Problem requirements: In your copy, leave out the pictures; write out all the data exactly.

Material:
--- START ---
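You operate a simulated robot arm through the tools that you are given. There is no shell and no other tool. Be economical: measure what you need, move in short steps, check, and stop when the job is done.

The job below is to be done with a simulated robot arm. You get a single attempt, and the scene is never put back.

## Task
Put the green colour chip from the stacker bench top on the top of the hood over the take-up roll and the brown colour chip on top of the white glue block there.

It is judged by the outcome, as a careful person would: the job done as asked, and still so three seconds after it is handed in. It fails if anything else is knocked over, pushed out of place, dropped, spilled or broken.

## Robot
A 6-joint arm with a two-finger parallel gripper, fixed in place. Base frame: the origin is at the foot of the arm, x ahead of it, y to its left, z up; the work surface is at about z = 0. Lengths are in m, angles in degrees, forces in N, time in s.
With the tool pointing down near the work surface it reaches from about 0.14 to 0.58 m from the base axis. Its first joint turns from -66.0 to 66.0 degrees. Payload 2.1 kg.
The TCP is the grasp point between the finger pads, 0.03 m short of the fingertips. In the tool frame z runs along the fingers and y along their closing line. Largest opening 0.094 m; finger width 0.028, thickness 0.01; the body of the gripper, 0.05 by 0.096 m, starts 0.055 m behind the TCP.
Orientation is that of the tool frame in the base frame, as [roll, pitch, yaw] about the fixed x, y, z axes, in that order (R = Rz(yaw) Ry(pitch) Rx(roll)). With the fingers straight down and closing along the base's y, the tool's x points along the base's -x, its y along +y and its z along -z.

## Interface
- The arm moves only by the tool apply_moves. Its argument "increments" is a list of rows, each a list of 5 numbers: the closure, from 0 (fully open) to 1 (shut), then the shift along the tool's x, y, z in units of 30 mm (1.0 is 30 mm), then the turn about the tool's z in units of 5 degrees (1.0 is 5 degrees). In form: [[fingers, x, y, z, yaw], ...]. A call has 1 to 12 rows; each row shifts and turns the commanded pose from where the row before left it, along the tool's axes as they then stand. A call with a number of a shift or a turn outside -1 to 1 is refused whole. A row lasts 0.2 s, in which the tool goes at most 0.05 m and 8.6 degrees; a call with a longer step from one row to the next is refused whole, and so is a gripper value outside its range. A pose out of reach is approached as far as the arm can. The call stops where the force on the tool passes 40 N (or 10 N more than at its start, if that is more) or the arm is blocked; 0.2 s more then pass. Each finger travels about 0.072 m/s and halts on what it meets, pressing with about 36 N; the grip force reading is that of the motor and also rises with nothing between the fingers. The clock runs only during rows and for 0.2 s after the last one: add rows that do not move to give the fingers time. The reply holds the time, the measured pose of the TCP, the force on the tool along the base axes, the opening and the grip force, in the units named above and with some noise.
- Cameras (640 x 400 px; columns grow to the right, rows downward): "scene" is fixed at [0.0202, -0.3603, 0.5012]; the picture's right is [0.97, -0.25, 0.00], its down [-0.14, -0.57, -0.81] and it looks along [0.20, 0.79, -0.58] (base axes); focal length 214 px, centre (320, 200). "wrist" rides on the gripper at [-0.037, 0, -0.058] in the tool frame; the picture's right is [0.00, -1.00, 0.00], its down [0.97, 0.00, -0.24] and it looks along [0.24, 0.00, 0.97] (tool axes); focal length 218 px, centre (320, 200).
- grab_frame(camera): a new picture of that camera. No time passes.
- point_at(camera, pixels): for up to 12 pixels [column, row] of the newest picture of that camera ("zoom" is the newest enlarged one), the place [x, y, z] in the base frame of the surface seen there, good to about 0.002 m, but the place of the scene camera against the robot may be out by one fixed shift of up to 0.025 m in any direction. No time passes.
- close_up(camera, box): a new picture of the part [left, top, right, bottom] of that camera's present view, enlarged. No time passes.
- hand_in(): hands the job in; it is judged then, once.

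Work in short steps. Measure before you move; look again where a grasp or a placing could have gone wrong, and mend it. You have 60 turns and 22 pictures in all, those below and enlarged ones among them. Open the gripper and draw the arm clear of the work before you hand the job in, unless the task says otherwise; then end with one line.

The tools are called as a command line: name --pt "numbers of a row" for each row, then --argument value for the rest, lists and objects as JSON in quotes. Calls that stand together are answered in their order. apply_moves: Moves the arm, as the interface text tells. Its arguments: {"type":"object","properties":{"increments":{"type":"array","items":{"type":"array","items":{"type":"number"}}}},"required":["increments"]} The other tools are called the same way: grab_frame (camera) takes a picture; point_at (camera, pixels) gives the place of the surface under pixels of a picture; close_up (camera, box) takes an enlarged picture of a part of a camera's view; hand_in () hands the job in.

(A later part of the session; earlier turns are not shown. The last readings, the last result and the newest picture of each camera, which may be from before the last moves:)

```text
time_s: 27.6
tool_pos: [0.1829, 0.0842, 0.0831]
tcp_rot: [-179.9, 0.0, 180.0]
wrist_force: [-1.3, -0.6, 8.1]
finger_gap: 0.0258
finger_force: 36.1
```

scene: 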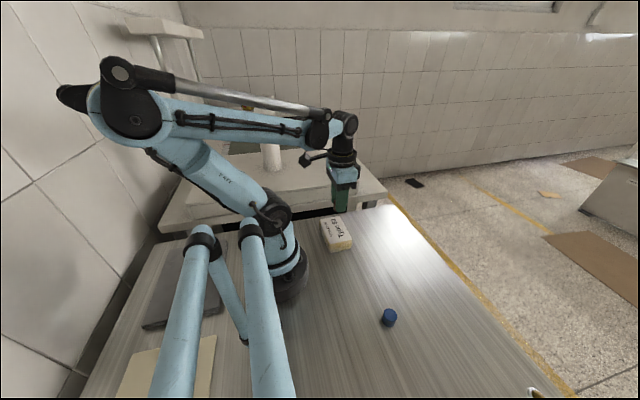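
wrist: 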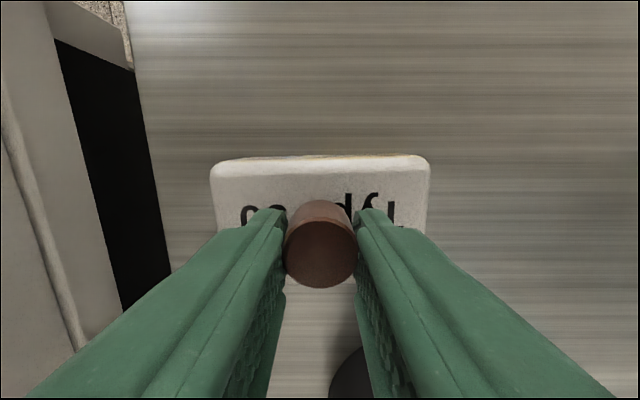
--- END ---
Result of the exercise:
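You operate a simulated robot arm through the tools that you are given. There is no shell and no other tool. Be economical: measure what you need, move in short steps, check, and stop when the job is done.

The job below is to be done with a simulated robot arm. You get a single attempt, and the scene is never put back.

## Task
Put the green colour chip from the stacker bench top on the top of the hood over the take-up roll and the brown colour chip on top of the white glue block there.

It is judged by the outcome, as a careful person would: the job done as asked, and still so three seconds after it is handed in. It fails if anything else is knocked over, pushed out of place, dropped, spilled or broken.

## Robot
A 6-joint arm with a two-finger parallel gripper, fixed in place. Base frame: the origin is at the foot of the arm, x ahead of it, y to its left, z up; the work surface is at about z = 0. Lengths are in m, angles in degrees, forces in N, time in s.
With the tool pointing down near the work surface it reaches from about 0.14 to 0.58 m from the base axis. Its first joint turns from -66.0 to 66.0 degrees. Payload 2.1 kg.
The TCP is the grasp point between the finger pads, 0.03 m short of the fingertips. In the tool frame z runs along the fingers and y along their closing line. Largest opening 0.094 m; finger width 0.028, thickness 0.01; the body of the gripper, 0.05 by 0.096 m, starts 0.055 m behind the TCP.
Orientation is that of the tool frame in the base frame, as [roll, pitch, yaw] about the fixed x, y, z axes, in that order (R = Rz(yaw) Ry(pitch) Rx(roll)). With the fingers straight down and closing along the base's y, the tool's x points along the base's -x, its y along +y and its z along -z.

## Interface
- The arm moves only by the tool apply_moves. Its argument "increments" is a list of rows, each a list of 5 numbers: the closure, from 0 (fully open) to 1 (shut), then the shift along the tool's x, y, z in units of 30 mm (1.0 is 30 mm), then the turn about the tool's z in units of 5 degrees (1.0 is 5 degrees). In form: [[fingers, x, y, z, yaw], ...]. A call has 1 to 12 rows; each row shifts and turns the commanded pose from where the row before left it, along the tool's axes as they then stand. A call with a number of a shift or a turn outside -1 to 1 is refused whole. A row lasts 0.2 s, in which the tool goes at most 0.05 m and 8.6 degrees; a call with a longer step from one row to the next is refused whole, and so is a gripper value outside its range. A pose out of reach is approached as far as the arm can. The call stops where the force on the tool passes 40 N (or 10 N more than at its start, if that is more) or the arm is blocked; 0.2 s more then pass. Each finger travels about 0.072 m/s and halts on what it meets, pressing with about 36 N; the grip force reading is that of the motor and also rises with nothing between the fingers. The clock runs only during rows and for 0.2 s after the last one: add rows that do not move to give the fingers time. The reply holds the time, the measured pose of the TCP, the force on the tool along the base axes, the opening and the grip force, in the units named above and with some noise.
- Cameras (640 x 400 px; columns grow to the right, rows downward): "scene" is fixed at [0.0202, -0.3603, 0.5012]; the picture's right is [0.97, -0.25, 0.00], its down [-0.14, -0.57, -0.81] and it looks along [0.20, 0.79, -0.58] (base axes); focal length 214 px, centre (320, 200). "wrist" rides on the gripper at [-0.037, 0, -0.058] in the tool frame; the picture's right is [0.00, -1.00, 0.00], its down [0.97, 0.00, -0.24] and it looks along [0.24, 0.00, 0.97] (tool axes); focal length 218 px, centre (320, 200).
- grab_frame(camera): a new picture of that camera. No time passes.
- point_at(camera, pixels): for up to 12 pixels [column, row] of the newest picture of that camera ("zoom" is the newest enlarged one), the place [x, y, z] in the base frame of the surface seen there, good to about 0.002 m, but the place of the scene camera against the robot may be out by one fixed shift of up to 0.025 m in any direction. No time passes.
- close_up(camera, box): a new picture of the part [left, top, right, bottom] of that camera's present view, enlarged. No time passes.
- hand_in(): hands the job in; it is judged then, once.

Work in short steps. Measure before you move; look again where a grasp or a placing could have gone wrong, and mend it. You have 60 turns and 22 pictures in all, those below and enlarged ones among them. Open the gripper and draw the arm clear of the work before you hand the job in, unless the task says otherwise; then end with one line.

The tools are called as a command line: name --pt "numbers of a row" for each row, then --argument value for the rest, lists and objects as JSON in quotes. Calls that stand together are answered in their order. apply_moves: Moves the arm, as the interface text tells. Its arguments: {"type":"object","properties":{"increments":{"type":"array","items":{"type":"array","items":{"type":"number"}}}},"required":["increments"]} The other tools are called the same way: grab_frame (camera) takes a picture; point_at (camera, pixels) gives the place of the surface under pixels of a picture; close_up (camera, box) takes an enlarged picture of a part of a camera's view; hand_in () hands the job in.

(A later part of the session; earlier turns are not shown. The last readings, the last result and the newest picture of each camera, which may be from before the last moves:)

```text
time_s: 27.6
tool_pos: [0.1829, 0.0842, 0.0831]
tcp_rot: [-179.9, 0.0, 180.0]
wrist_force: [-1.3, -0.6, 8.1]
finger_gap: 0.0258
finger_force: 36.1
```

scene: 
wrist: 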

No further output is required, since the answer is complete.